Just because it works doesn’t mean you should. Again, FF is taking the horse to water… you know the rest by now.
I’ve seen a lot of models with many polys which are not sculpted at all, just excessive faces on flat or curved surfaces - one had over 20,000 polys in its nosecone mesh alone! Ridiculous. I replaced it and got the entire model under 20,000.
Often, their surface detail is only in the texture they use.
And I’ve also seen other huge models that are sculpted, where the texture overlays and obscures their finer detail. Pipework, lattices etc - all overlaid and obscured with the texture.
Both of these are bad tactics. If the texture is superb then the faces can be significantly reduced without any loss of detail.
If the appearance relies on surface sculpted detail then fine, I would support a larger poly count, but again, only up to a point.

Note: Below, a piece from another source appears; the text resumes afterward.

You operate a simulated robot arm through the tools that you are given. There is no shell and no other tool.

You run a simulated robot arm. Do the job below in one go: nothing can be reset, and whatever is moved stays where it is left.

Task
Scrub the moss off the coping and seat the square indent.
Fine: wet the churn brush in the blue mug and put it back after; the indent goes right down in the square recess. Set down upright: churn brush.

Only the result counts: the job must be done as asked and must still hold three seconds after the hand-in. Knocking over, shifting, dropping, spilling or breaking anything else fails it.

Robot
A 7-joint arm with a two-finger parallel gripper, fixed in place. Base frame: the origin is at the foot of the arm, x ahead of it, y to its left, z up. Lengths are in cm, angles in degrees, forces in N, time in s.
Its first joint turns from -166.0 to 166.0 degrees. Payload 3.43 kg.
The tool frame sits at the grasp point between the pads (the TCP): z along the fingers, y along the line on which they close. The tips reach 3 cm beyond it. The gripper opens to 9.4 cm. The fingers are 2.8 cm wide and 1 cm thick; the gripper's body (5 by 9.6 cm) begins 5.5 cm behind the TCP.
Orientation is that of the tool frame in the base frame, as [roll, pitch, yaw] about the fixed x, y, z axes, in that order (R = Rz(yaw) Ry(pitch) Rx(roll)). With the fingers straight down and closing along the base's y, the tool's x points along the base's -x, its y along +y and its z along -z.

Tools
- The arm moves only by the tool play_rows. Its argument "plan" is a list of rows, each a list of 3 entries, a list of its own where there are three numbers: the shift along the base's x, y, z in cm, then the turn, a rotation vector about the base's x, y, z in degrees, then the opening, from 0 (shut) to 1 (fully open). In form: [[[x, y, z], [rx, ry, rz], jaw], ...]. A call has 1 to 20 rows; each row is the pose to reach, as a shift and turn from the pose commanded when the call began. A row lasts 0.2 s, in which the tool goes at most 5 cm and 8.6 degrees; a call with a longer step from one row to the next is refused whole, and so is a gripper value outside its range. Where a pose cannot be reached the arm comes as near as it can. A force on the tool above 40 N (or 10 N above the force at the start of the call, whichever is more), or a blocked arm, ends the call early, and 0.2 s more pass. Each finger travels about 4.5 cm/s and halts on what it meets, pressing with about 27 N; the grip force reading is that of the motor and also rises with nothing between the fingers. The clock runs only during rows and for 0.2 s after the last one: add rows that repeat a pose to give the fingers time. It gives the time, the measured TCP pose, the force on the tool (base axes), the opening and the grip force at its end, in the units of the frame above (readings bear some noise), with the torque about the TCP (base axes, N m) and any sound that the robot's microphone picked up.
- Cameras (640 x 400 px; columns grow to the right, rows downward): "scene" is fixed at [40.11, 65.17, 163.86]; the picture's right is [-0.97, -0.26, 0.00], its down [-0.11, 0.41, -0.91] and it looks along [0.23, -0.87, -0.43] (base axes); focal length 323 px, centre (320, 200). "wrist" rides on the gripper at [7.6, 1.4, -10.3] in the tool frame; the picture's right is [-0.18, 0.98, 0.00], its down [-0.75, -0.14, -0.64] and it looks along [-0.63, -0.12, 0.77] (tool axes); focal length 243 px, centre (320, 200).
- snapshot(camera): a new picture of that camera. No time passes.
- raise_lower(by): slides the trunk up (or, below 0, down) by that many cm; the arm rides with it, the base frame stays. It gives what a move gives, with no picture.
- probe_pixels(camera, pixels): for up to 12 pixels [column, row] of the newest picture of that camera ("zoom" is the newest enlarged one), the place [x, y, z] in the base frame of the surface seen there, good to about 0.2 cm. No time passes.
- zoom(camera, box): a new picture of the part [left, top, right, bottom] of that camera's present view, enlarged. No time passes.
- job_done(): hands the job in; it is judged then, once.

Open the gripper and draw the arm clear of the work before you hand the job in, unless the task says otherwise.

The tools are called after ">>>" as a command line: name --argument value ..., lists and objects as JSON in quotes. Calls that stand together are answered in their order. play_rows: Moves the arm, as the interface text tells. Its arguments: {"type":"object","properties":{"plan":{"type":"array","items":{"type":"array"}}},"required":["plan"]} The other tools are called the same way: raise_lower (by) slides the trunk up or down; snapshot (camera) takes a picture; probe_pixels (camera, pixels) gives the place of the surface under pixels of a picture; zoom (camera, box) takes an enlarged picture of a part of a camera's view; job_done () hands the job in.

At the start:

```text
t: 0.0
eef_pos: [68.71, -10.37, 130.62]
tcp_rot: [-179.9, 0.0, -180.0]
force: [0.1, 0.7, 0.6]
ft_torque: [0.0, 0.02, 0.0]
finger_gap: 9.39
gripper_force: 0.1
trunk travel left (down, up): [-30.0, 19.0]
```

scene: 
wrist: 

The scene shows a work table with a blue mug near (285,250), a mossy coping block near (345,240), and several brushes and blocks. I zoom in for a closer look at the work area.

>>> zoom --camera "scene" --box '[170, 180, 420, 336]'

My preference for fine detail is to make and paint individual sculpted parts with colours so they stand out really well, not blanketed in textures. In my view spacecraft of the future will be smooth and swish-looking, not be made of crudely welded plates like 1800’s sea ships. And they won’t have pipework exposed to meteor hits either. FL’s ships look so naff to me, it’s like retro steam ships and some modders make theirs look even worse.
The modeller should ask himself this: Can the player fly close enough to the ship at a slow enough speed to see detail? If yes, then - when the player flies close to the surface of such a ship, what should he see?
If the player is hostile, he won’t last long enough to see much even on a huge ship.
If it’s a small ship, he won’t see much at all anyway as he flies past at 300 m/s!
So - be sensible, even though my car can do 130mph, I don’t push it above 100. And although my 19-inch monitor can display humungous resolutions, my eyes are happiest at 1024 x 768.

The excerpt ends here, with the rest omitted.